## Work to complete
Please give the listing again in its entirety, exactly as written.

## Collected material
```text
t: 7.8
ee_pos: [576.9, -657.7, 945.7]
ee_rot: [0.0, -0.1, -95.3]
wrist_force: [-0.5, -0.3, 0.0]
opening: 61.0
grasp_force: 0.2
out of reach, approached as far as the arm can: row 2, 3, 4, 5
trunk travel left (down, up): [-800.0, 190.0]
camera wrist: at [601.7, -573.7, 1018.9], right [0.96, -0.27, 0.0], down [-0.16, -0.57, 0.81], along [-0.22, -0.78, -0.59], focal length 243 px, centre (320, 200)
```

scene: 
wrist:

## Final result
```text
t: 7.8
ee_pos: [576.9, -657.7, 945.7]
ee_rot: [0.0, -0.1, -95.3]
wrist_force: [-0.5, -0.3, 0.0]
opening: 61.0
grasp_force: 0.2
out of reach, approached as far as the arm can: row 2, 3, 4, 5
trunk travel left (down, up): [-800.0, 190.0]
camera wrist: at [601.7, -573.7, 1018.9], right [0.96, -0.27, 0.0], down [-0.16, -0.57, 0.81], along [-0.22, -0.78, -0.59], focal length 243 px, centre (320, 200)
```

scene: 
wrist:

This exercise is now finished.